- Exercise goal
Repeat all of the data precisely.

- Data lines
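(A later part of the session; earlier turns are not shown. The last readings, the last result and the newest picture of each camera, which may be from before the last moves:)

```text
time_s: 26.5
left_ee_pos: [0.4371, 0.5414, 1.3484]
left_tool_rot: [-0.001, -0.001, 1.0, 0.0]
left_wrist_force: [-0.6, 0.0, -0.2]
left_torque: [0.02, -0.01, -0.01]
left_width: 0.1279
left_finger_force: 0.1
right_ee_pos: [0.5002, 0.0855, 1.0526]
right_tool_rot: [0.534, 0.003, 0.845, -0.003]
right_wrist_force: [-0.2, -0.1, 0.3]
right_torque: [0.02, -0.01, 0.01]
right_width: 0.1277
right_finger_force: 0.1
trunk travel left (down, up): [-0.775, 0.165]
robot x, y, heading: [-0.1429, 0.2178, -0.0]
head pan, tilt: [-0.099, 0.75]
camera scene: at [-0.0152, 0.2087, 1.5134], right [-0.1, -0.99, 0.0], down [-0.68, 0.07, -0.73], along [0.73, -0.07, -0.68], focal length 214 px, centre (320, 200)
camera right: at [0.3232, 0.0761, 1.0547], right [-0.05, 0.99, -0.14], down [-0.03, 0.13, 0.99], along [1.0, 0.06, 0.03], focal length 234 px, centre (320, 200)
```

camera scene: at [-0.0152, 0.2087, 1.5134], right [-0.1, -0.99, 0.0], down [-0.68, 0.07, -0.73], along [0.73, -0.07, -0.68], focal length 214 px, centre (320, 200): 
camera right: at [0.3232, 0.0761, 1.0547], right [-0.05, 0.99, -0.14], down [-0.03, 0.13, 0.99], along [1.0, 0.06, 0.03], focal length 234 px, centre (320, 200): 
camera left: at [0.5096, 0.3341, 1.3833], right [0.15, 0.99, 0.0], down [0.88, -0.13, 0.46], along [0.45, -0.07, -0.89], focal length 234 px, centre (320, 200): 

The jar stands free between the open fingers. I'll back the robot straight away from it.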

- Solution
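(A later part of the session; earlier turns are not shown. The last readings, the last result and the newest picture of each camera, which may be from before the last moves:)

```text
time_s: 26.5
left_ee_pos: [0.4371, 0.5414, 1.3484]
left_tool_rot: [-0.001, -0.001, 1.0, 0.0]
left_wrist_force: [-0.6, 0.0, -0.2]
left_torque: [0.02, -0.01, -0.01]
left_width: 0.1279
left_finger_force: 0.1
right_ee_pos: [0.5002, 0.0855, 1.0526]
right_tool_rot: [0.534, 0.003, 0.845, -0.003]
right_wrist_force: [-0.2, -0.1, 0.3]
right_torque: [0.02, -0.01, 0.01]
right_width: 0.1277
right_finger_force: 0.1
trunk travel left (down, up): [-0.775, 0.165]
robot x, y, heading: [-0.1429, 0.2178, -0.0]
head pan, tilt: [-0.099, 0.75]
camera scene: at [-0.0152, 0.2087, 1.5134], right [-0.1, -0.99, 0.0], down [-0.68, 0.07, -0.73], along [0.73, -0.07, -0.68], focal length 214 px, centre (320, 200)
camera right: at [0.3232, 0.0761, 1.0547], right [-0.05, 0.99, -0.14], down [-0.03, 0.13, 0.99], along [1.0, 0.06, 0.03], focal length 234 px, centre (320, 200)
```

camera scene: at [-0.0152, 0.2087, 1.5134], right [-0.1, -0.99, 0.0], down [-0.68, 0.07, -0.73], along [0.73, -0.07, -0.68], focal length 214 px, centre (320, 200): 
camera right: at [0.3232, 0.0761, 1.0547], right [-0.05, 0.99, -0.14], down [-0.03, 0.13, 0.99], along [1.0, 0.06, 0.03], focal length 234 px, centre (320, 200): 
camera left: at [0.5096, 0.3341, 1.3833], right [0.15, 0.99, 0.0], down [0.88, -0.13, 0.46], along [0.45, -0.07, -0.89], focal length 234 px, centre (320, 200): 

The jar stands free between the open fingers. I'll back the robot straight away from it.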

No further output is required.